**Supplied information**:
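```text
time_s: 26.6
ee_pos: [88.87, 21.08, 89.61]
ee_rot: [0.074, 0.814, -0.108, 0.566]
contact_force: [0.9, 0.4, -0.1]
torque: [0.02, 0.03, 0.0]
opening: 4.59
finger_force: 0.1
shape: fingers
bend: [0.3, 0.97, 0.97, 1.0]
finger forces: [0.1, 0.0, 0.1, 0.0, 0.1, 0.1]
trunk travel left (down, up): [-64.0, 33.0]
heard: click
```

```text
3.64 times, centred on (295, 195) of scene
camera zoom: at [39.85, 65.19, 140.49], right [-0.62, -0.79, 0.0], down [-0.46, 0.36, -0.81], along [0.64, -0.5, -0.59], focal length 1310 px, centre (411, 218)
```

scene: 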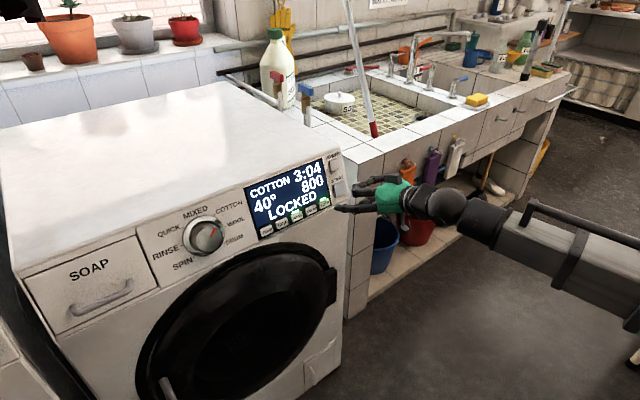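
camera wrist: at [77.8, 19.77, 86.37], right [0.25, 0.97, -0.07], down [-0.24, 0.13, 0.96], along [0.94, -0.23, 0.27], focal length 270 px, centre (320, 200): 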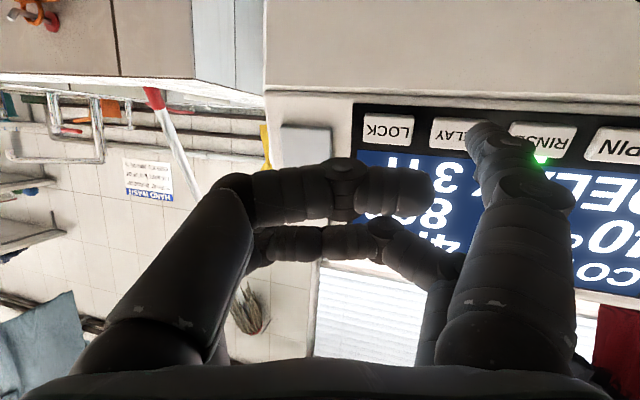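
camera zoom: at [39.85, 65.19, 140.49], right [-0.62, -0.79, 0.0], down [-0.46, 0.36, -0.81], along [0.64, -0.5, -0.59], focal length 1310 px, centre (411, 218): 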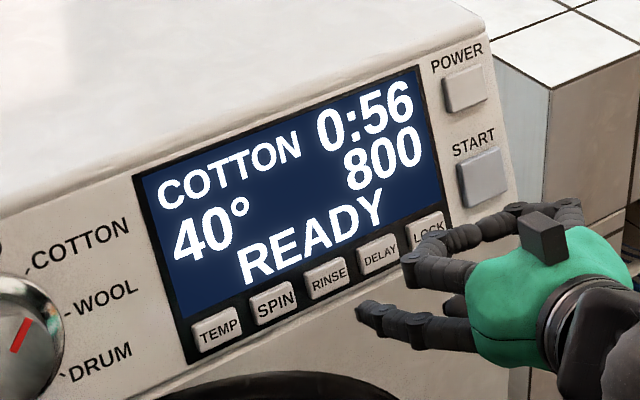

**The problem**:
In the source text, find "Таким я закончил" and reproduce everything up to and including "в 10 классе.".

**Source text**:
Я действительно старался сделать гвозди, на которых можно попытаться уснуть. Для этого можно было с обратной стороны забить гвозди, чтобы они торчали наружу острием, Однако это не получалось, т.к. доски были толстые, а тонкие сильно гнулись. Вартан продолжал подтрунивать, посоветовав использовать тонкую фанеру поверх основных досок. Я так и сделал, добившись, наконец, вылезающих на 3-5 мм гвоздей, и стал осторожно на них ложиться. Хотя в тело, вследствие разных неровностей, гвозди впивались неглубоко, не вызывая кровотечения, а лишь незначительные проколы кожи, было ощутимо больно, а после второй ночи невыносимо, и я приостановил опыт с гвоздями. Сестричка Лиза, единственный мой верный друг всю жизнь, мне сочувствовала, прижигала спиртом повреждения и уговаривала отставить опыты. После чего я уже без гвоздей еще пару ночей переспал на досках, прекратив опыты так же неожиданно, как и начинал…     

       Таким я закончил 8 класс и провел летние каникулы, во время которых сильно увлекся чтением русской классической литературы. Валентина Ивановна нам советовала во время летних каникул читать произведения по списку школьной программы, которые предстояло изучать в будущем учебном году. Я это делал всегда, а уж когда пришел период великой русской литературы 19 века, то еще и с большим удовольствием. При этом читал всегда намного больше, чем требовалось, и с опережением программы. Например, летом перед 9-м классом мог читать и то, что изучалось в 10 классе. 

    Этому способствовало, конечно, и мамино воспитание, и общая обстановка в семье, но также мои ранние занятия в библиотеках и то, что практически все произведения были дома. Дело в том, что семья наряду с газетами («Правда», «Комсомольская правда», «Медицинский работник», «Советский спорт») выписывала журналы – «Огонек», «Коммунист» или «Партийная жизнь», «Крокодил» и медицинские («Фармакология и токсикология» и др.). Журналы, как и газеты, иногда чередовались, но «Правда» и «Огонек» были неизменны. Так вот, журнал «Огонек» с некоторого времени стал своим подписчикам присылать литературные приложения. И к моему переходу в 9-й касс на полках дома  уже стояли 12 томов Л.Н. Толстого и 11 томов Тургенева, 12-й почему-то решили заменить Помяловским. Толстого я прочитал в одно лето 9 томов, куда вошли 4 тома «Войны и мир», два тома «Анны Карениной», том «Воскресения» и два тома рассказов. Толстой захватил меня сразу и на всю жизнь. Вернулся к нему и перечитывал уже в университете, где учился я на филфаке, уже не в юности, получая второе образование, и только тогда, в 28, открыл значительно больше и глубже. Но и первое прочтение произвело сильное впечатление, которое позже подкреплялось кинофильмами, разными и в разные годы созданными, приносящими неизменное разочарование, за исключением эпопеи Бондарчука. (Особенное разочарование доставил американский фильм из-за очевидной нерусскости персонажей, несмотря на высокий профессионализм актеров). Но всё это было потом, а тогда – сильнейшее впечатление и, конечно, воздействие на формирование личности.

**Task result**:
Таким я закончил 8 класс и провел летние каникулы, во время которых сильно увлекся чтением русской классической литературы. Валентина Ивановна нам советовала во время летних каникул читать произведения по списку школьной программы, которые предстояло изучать в будущем учебном году. Я это делал всегда, а уж когда пришел период великой русской литературы 19 века, то еще и с большим удовольствием. При этом читал всегда намного больше, чем требовалось, и с опережением программы. Например, летом перед 9-м классом мог читать и то, что изучалось в 10 классе.